Lo explica de otra forma también: de todas las medidas, ir tomando gradualmente desde las de mayor calado y riesgo a las de menor, hasta estabilizar la situación, pero no todas de golpe. Y tests a porrillo para toda la ciudadanía, los positivos, a casa; los negativos, a la calle. Se hubieran conseguido varias cosas: una meseta sostenida con tendencia a la disminución, pero sin picos que colapsan los sistemas sanitarios, un mayor y mejor control de la epidemia, y, casi con toda posibilidad, el no colapso de las economías nacionales. Y repite que una cosa es paralizar parcialmente, por sectores, los de mayor riesgo, y otra paralizarlo todo. Incluso aventura que, al final, las inevitables muertes, poco más o menos, hubieran sido las mismas.

Por supuesto, esto es opinable, pero tiene mucho sentido común. Primero, por no tomar medidas a tiempo, se provoca un estado de pánico, tanto en la población como en los dirigentes, y luego, se paraliza absolutamente el país por efecto de ello. Con todo lo que eso supone en ambos casos: un sistema sanitario desbordado y sin medios (las carencias aparecen en los colapsos) y una ruina económica para todo el mundo.

Aún hoy cuando escribo esto, al borde ya de la I Fase de la remontada (7/5), en LA OPINIÓN leo que aquí se han mandado retirar otras 30.000 mascarillas que no reúnen las mínimas condiciones, y en El País, que en Madrid se estaban retirando también 50.000 tests que no valen para nada. Esto no para. A casi dos meses desde que empezó el baile y aún siguen produciéndose vergonzosos fiascos en la dotación de material sanitario, que más que de hecho parecen de desecho. Pero que están pagándose con riguroso dinero público… «Algo huele mal en Dinamarca», que diría el príncipe Hamlet. Y me perdonen esta digresión, que es un añadido al tema. Aunque viene a cuento, y se carga a cuenta.

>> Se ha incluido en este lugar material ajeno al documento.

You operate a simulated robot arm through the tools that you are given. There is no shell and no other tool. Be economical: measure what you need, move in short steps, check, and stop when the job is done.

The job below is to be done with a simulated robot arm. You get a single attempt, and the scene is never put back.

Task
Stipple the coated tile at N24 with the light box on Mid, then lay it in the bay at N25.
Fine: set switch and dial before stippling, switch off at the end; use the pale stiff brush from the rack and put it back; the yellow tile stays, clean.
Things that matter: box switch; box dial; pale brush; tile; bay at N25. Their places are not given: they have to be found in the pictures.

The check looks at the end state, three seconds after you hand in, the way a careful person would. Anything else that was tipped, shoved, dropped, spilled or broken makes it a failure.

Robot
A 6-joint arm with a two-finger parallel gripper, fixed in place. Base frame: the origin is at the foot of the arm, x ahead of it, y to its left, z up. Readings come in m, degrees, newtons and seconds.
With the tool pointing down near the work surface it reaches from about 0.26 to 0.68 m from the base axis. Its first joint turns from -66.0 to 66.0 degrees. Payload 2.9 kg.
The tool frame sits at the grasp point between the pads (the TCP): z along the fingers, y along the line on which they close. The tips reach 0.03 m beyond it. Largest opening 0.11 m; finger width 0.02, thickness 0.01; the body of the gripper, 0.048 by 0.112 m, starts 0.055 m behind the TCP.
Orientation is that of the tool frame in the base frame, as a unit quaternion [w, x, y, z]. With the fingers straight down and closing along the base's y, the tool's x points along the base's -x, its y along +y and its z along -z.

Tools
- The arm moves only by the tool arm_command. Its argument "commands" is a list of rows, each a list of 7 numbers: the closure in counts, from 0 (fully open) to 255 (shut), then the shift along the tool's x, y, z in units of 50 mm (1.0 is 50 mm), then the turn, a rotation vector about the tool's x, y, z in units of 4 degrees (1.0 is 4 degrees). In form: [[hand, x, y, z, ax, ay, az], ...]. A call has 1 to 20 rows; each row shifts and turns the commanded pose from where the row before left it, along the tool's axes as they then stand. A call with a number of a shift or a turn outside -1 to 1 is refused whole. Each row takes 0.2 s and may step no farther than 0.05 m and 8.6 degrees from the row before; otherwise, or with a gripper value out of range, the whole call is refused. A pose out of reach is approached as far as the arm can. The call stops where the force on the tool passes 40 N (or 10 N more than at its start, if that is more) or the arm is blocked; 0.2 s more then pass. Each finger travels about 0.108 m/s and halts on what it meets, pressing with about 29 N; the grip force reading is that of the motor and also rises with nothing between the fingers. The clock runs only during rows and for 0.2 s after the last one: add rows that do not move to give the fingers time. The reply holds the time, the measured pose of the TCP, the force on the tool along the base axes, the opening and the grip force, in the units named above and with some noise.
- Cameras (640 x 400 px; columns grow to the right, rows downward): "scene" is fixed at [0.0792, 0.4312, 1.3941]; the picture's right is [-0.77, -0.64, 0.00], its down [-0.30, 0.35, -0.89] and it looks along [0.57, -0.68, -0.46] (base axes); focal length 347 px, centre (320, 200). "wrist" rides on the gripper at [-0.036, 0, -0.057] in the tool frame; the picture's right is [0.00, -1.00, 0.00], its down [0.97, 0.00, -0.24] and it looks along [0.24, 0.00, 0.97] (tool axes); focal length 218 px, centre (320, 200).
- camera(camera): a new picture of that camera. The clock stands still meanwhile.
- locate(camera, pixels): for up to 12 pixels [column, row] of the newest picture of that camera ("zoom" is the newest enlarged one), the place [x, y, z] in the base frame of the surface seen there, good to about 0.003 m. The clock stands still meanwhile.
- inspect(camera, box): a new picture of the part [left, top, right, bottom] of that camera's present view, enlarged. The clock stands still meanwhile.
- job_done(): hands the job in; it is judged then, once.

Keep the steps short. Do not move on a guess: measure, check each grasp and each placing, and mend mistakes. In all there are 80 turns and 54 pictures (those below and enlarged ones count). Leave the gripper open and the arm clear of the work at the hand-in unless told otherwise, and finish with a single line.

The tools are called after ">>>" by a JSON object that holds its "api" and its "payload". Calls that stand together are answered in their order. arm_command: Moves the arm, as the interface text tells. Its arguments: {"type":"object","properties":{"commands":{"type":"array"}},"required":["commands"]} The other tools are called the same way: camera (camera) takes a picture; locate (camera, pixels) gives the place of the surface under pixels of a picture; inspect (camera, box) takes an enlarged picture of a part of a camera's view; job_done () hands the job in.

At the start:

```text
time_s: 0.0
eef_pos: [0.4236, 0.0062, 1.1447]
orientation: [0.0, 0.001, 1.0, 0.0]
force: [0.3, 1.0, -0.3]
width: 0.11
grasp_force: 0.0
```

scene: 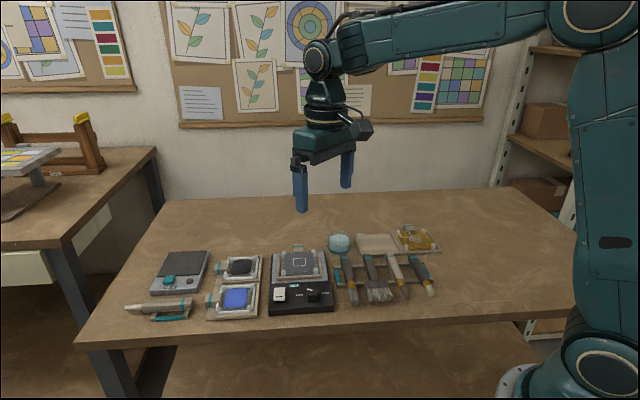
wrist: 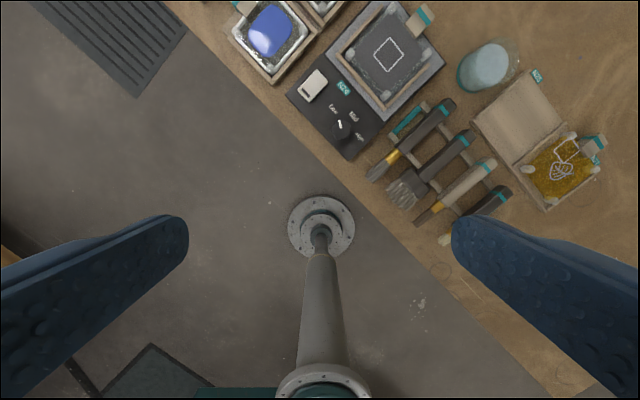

Estábamos en el tratamiento de la pandemia. Se podrá argüir con todo derecho que una vez pasado el toro todos son toreros. Sí, es más que posible, si no fuera porque existe un país europeo que lo hizo así, y ha capeado el temporal sin cerrar su economía ni encerrar a la gente en casa. Se trata de Suecia. Allí se reaccionó antes que aquí, cuando apenas rondaban los 800 casos, y aplicaron distancia social, medidas asépticas obligatorias y prohibición de eventos masivos. Tal cual. España reaccionó pasados los 8.000 casos, y obró como Santiago Matamoros: cerrando España. La diferencia en los resultados es demasiado evidente como para no reconocerla. Se puede negar la evidencia, pero solo caben dos cosas: el disimulo y el ‘en toas partes cuecen habas’.

En fin, lo pasado, pasado está. Ahora toca asumirlo y entenderlo, pero sería imperdonable no aprender de las consecuencias. Lo de las vidas humanas, reconozcámoslo, es un recurso demagógico que utilizan todos los políticos, derechas, izquierdas y ultrambos, tanto para atacar, como para defender o justificar. Pero en el fondo, lo que no se quiere de ningún modo es que los sistemas sanitarios públicos salten por los aires. Todo lo que sea asumible también resulta admisible. ¿A que ustedes me entienden? Pues eso.